The second obvious question has to do on the one hand with secularization and on the other hand, with the law in the US: how do we inculcate spirituality among secular people and in a country that has strong laws against state involvement with religion? Here again I do not have any answers. However, for several years I have been intrigued by the work of the Argentinian Rabbi, Sergio Bergman, who has sought to develop not a civil religion, but a civic spirituality. His book, Ciudadania Argentina, uses Biblical texts as sources for thinking about the moral growth of the nation. Specifically, he uses the texts to provoke questions and discussion about “the way” by which inhabitants of a territory become a people. For example, Exodus is a profound text telling the story of the powerful brought low by hubris, released slaves who must be formed into a people before reaching a promised land. The stories allow us to think about why people might choose idols, what it means to live under law for the first time, why some people might want to reject freedom and uncertainly and return to the absolute certainty of slavery, and the benefits of a bureaucracy of judges rather than one autocratic ruler. I think Bergman’s approach has promise insofar as it recognizes shared religious traditions as sources for extended thought and civil formation but does not require any confession of faith. But I do not think it could be taught in the US because of concerns about separation of Church and state.

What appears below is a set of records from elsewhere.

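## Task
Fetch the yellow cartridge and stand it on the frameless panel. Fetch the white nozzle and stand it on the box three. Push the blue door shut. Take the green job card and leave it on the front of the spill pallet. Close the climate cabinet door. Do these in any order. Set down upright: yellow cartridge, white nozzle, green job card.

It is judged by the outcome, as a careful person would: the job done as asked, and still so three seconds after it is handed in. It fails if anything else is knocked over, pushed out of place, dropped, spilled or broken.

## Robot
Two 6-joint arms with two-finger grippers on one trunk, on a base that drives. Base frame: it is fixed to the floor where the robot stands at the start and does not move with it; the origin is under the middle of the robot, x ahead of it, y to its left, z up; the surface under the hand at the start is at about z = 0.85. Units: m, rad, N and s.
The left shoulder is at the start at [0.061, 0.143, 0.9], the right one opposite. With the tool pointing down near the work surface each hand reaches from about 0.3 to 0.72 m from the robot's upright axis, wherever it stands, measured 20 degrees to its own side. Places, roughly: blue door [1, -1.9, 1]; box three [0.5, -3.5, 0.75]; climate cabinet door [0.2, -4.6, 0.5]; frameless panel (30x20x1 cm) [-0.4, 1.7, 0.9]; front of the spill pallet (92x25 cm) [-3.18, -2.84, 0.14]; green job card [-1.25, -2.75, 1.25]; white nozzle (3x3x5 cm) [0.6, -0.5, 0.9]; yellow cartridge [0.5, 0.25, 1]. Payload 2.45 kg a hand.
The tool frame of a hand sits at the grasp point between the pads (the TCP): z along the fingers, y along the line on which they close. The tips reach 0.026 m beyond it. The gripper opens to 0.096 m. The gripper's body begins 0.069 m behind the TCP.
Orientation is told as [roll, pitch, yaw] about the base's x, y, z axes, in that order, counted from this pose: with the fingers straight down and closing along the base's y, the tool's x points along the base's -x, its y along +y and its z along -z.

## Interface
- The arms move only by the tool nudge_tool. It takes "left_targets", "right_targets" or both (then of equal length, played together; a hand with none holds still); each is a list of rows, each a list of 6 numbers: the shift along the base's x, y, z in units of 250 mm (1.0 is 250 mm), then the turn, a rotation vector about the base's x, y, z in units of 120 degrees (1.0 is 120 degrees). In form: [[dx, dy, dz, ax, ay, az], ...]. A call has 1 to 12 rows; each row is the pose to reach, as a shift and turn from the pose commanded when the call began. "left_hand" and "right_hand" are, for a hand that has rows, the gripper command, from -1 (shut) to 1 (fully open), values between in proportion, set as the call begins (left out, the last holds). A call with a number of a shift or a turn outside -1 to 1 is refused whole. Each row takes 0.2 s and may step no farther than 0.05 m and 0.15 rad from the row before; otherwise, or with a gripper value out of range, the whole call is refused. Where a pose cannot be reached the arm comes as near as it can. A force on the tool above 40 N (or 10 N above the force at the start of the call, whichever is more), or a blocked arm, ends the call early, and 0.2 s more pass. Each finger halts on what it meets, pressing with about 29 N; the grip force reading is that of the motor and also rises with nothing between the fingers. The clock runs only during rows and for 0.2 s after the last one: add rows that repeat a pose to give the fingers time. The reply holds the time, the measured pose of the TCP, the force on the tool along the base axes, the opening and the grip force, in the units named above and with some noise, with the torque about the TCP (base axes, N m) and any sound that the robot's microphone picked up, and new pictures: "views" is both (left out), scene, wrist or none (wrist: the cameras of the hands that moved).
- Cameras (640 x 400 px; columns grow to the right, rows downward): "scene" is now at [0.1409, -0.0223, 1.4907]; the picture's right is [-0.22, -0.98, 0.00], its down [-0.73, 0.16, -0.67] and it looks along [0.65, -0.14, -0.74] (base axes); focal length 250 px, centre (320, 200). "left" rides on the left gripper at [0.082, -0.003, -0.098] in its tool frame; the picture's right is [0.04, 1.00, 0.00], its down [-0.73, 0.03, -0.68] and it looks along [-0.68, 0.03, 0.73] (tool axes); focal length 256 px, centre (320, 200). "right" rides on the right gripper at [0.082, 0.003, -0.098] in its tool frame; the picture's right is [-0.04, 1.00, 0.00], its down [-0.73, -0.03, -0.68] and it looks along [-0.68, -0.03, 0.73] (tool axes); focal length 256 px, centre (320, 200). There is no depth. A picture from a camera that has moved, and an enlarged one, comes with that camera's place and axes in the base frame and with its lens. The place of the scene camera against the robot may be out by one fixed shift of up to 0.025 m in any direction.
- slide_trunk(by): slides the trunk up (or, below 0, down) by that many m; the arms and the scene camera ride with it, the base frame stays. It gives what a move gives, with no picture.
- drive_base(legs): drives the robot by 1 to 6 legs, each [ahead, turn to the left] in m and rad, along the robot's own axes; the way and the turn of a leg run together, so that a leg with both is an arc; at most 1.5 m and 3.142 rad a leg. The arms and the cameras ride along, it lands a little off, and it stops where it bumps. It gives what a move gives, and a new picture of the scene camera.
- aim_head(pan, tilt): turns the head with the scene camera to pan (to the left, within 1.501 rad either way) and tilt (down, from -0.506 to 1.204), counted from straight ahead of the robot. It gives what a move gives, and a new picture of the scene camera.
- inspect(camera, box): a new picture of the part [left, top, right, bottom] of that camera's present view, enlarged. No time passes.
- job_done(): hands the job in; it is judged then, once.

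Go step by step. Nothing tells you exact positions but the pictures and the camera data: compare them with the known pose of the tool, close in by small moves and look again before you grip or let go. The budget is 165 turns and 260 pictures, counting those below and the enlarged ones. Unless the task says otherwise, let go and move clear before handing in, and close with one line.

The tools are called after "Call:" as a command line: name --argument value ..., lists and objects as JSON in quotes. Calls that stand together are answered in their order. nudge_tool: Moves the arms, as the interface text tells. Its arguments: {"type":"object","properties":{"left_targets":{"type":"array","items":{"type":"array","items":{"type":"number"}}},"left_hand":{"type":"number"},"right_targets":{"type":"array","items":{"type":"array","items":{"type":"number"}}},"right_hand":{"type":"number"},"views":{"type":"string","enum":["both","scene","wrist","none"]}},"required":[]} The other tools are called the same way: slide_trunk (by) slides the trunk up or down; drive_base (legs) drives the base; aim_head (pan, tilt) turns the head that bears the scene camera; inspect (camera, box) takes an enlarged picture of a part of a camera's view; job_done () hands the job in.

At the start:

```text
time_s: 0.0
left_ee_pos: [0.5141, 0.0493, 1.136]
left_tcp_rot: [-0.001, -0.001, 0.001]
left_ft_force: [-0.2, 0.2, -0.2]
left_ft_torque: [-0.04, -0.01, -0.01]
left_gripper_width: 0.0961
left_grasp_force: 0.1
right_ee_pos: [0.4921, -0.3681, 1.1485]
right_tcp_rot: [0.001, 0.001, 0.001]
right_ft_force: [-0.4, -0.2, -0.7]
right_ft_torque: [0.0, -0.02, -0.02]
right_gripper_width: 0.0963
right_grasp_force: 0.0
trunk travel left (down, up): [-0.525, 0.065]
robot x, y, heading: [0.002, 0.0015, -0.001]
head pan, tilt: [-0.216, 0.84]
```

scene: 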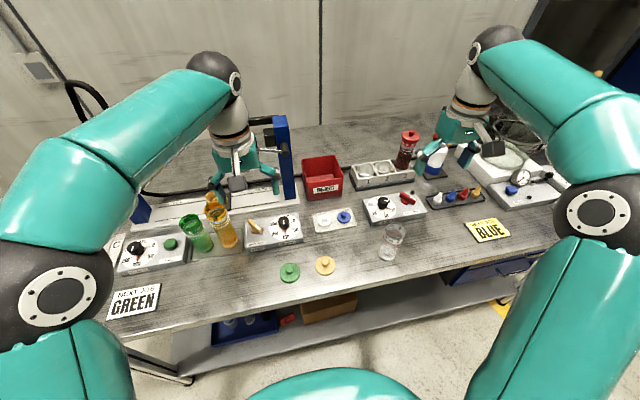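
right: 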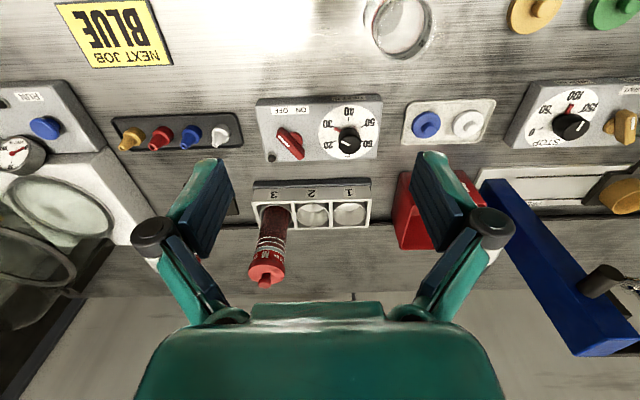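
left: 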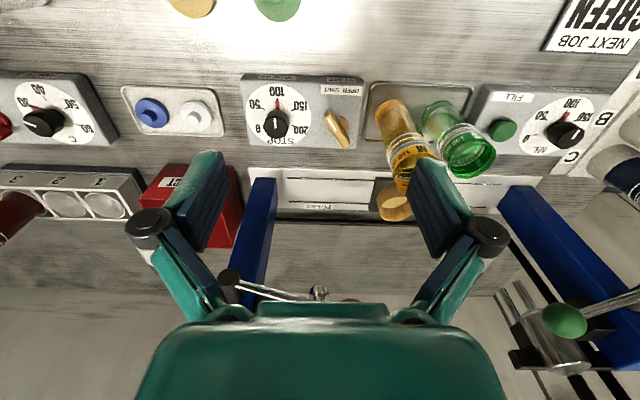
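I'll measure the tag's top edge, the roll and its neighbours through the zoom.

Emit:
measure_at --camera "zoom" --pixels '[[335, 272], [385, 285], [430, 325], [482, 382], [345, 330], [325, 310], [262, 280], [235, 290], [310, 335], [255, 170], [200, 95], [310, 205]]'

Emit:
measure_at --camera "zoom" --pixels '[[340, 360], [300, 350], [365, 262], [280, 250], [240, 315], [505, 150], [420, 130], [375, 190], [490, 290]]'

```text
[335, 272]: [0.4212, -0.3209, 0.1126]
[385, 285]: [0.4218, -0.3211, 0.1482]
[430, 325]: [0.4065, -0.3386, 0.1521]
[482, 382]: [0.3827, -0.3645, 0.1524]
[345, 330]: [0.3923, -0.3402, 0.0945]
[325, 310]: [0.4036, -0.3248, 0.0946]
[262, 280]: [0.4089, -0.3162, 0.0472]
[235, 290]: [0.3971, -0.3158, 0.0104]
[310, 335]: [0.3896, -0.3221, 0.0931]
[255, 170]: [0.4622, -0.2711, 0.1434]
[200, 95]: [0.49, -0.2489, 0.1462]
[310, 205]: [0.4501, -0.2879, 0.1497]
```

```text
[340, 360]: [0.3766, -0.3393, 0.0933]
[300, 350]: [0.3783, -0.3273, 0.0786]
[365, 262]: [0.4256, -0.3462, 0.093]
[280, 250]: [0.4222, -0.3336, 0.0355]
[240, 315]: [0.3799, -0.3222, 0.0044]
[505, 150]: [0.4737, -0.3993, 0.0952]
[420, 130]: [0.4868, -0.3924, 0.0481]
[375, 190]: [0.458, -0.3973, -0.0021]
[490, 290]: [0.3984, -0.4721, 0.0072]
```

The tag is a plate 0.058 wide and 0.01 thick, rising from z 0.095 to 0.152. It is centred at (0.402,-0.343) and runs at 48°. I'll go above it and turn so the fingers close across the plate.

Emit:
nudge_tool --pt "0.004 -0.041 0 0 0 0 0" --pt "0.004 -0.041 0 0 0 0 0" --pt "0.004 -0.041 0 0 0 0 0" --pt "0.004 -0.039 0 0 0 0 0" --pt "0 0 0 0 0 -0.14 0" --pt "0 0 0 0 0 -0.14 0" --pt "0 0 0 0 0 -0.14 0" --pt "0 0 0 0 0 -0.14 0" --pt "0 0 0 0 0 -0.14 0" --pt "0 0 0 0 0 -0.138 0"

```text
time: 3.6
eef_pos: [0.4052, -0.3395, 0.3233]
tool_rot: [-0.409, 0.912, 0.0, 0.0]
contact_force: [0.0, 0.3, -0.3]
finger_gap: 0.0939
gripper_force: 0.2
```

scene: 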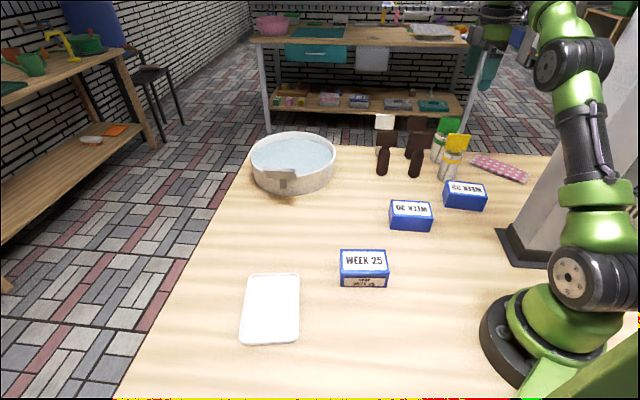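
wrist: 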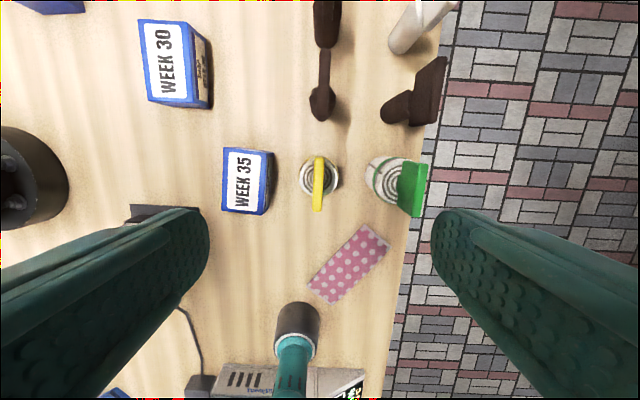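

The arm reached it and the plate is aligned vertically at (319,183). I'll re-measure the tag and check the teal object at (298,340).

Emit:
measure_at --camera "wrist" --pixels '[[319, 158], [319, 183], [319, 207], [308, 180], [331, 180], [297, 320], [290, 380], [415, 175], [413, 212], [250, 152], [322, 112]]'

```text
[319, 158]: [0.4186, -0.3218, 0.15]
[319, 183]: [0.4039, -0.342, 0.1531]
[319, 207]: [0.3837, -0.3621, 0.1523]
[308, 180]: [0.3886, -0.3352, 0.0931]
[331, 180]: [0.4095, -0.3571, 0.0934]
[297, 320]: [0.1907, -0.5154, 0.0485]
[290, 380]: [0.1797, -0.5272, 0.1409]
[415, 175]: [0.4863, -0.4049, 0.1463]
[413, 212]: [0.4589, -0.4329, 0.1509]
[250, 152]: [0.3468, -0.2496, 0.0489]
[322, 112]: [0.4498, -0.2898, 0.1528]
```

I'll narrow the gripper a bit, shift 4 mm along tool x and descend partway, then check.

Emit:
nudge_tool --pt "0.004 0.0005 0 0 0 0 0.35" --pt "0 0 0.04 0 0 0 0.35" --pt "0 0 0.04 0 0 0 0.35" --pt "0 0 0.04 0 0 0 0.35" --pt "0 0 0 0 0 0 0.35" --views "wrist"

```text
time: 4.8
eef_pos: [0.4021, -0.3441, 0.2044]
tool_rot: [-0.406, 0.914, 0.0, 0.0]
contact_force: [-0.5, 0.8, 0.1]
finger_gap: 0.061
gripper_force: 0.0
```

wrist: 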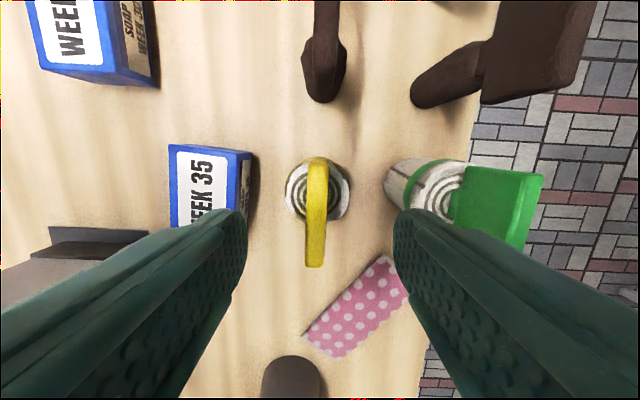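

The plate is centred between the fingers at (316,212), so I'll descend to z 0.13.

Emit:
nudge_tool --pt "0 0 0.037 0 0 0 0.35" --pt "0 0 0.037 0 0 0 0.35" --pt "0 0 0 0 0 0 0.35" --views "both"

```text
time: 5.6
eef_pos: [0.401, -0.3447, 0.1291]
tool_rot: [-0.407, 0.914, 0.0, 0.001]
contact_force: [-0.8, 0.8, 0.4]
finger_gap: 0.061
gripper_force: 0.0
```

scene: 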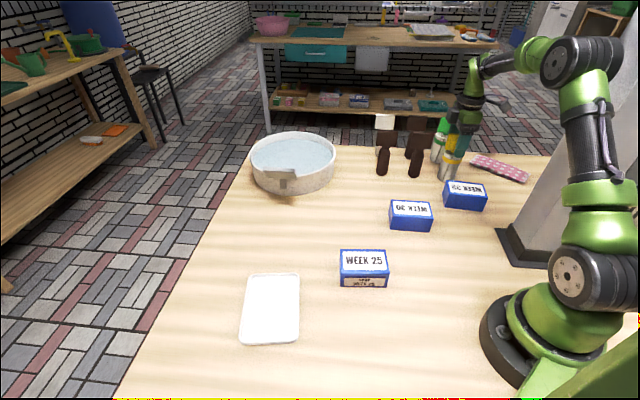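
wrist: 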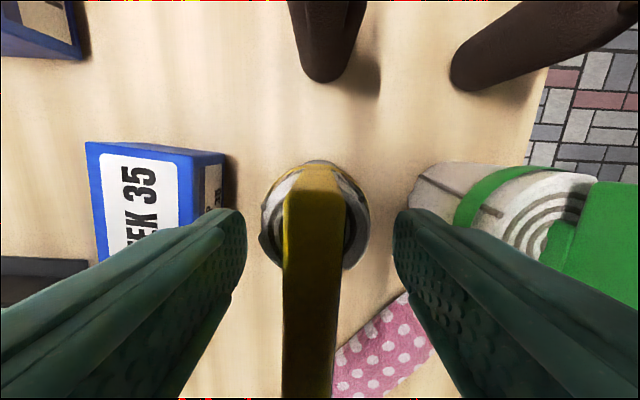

To elaborate on what this civil spirituality might look like, and how it might collaborate with Christian and other spiritualities, would require an entirely new lecture. In fact, this is one question I hope to explore in future work. For now I will close, simply enjoining you to what I said earlier: Silliman University embraces its Christian heritage: keep this connection, drink from it, renew yourself in it, and allow it to provide some sustenance for your life.